— begin DATASET EXCERPT —
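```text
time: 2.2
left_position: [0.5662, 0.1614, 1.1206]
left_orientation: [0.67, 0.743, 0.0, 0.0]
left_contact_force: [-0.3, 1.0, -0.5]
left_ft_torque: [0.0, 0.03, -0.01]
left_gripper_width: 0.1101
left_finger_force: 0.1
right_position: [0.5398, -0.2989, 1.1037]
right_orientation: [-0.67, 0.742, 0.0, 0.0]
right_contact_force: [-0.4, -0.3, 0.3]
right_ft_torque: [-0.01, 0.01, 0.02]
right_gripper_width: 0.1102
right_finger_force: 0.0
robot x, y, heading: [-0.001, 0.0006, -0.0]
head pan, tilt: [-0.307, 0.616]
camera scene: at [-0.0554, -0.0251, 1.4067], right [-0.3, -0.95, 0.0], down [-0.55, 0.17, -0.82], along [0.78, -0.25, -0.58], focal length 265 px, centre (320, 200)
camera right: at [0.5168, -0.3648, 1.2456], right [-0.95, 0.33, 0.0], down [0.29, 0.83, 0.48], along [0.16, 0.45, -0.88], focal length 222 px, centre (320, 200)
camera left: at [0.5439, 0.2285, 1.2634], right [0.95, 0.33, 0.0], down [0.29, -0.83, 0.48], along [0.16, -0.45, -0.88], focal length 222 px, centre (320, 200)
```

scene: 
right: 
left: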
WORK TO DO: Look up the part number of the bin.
— end DATASET EXCERPT —
Repeat the span of the text passage whose first words are "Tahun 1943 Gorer" and whose last words are "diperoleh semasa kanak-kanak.".
— begin TEXT PASSAGE —
TEORI DETERMINISME MASA KANAK-KANAK DALAM HUBUNGAN KAJIAN WATAK BANGSA
(P. Soeriadiredja)

Selama Perang Dunia ke II banyak antropolog Amerika dan Inggris, di antaranya Margaret Mead, Geofrey Gorer, Gregory Bateson dan Ruth Benedict diperbantukan pada pemerintah. Mereka mencoba untuk merumuskan konsep watak bangsa (national character) dari beberapa negara, seperti Uni Soviet, Rumania, Thailand dan Jepang.
Kesukaran yang dihadapi ialah sulit mengadakan perjalanan ke negara-negara yang akan diteliti karena situasi perang. Karenanya, cara yang dilakukan adalah mewawancarai orang-orang yang tinggal di AS, dan mengadakan studi literatur. Selain itu mempelajari sejarah Jepang, dan mencoba melihat dunia seperti yang diamati orang Jepang. Metode semacam itu dapat disebut meneliti suatu kebudayaan dari kejauhan. Dari penelitian tersebut dihasilkan beberapa teori, antara lain :


1. Hipotesa Latihan Buang Air Besar Geofrey Gorer


Tahun 1943 Gorer menerbitkan artikel berjudul “Themesin Japanese Culture” yang mengungkapkan keterpukauan perhatian berlebihan dari orang Jepang terhadap upacara kerapihan dan ketertiban, sehingga dapat dibandingkan dengan sifat gangguan jiwa compulsive neurotic (gangguan jiwa yang berbuat sesuatu di luar keinginannya) yang menghinggapi beberapa penduduk di Eropa.


Hipotesa : Penyebab utama gangguan jiwa tersebut adalah latihan buang air besar (toilet training) yang diperoleh semasa kanak-kanak.
— end TEXT PASSAGE —
RESPONSE TO THIS TASK:
Tahun 1943 Gorer menerbitkan artikel berjudul “Themesin Japanese Culture” yang mengungkapkan keterpukauan perhatian berlebihan dari orang Jepang terhadap upacara kerapihan dan ketertiban, sehingga dapat dibandingkan dengan sifat gangguan jiwa compulsive neurotic (gangguan jiwa yang berbuat sesuatu di luar keinginannya) yang menghinggapi beberapa penduduk di Eropa.


Hipotesa : Penyebab utama gangguan jiwa tersebut adalah latihan buang air besar (toilet training) yang diperoleh semasa kanak-kanak.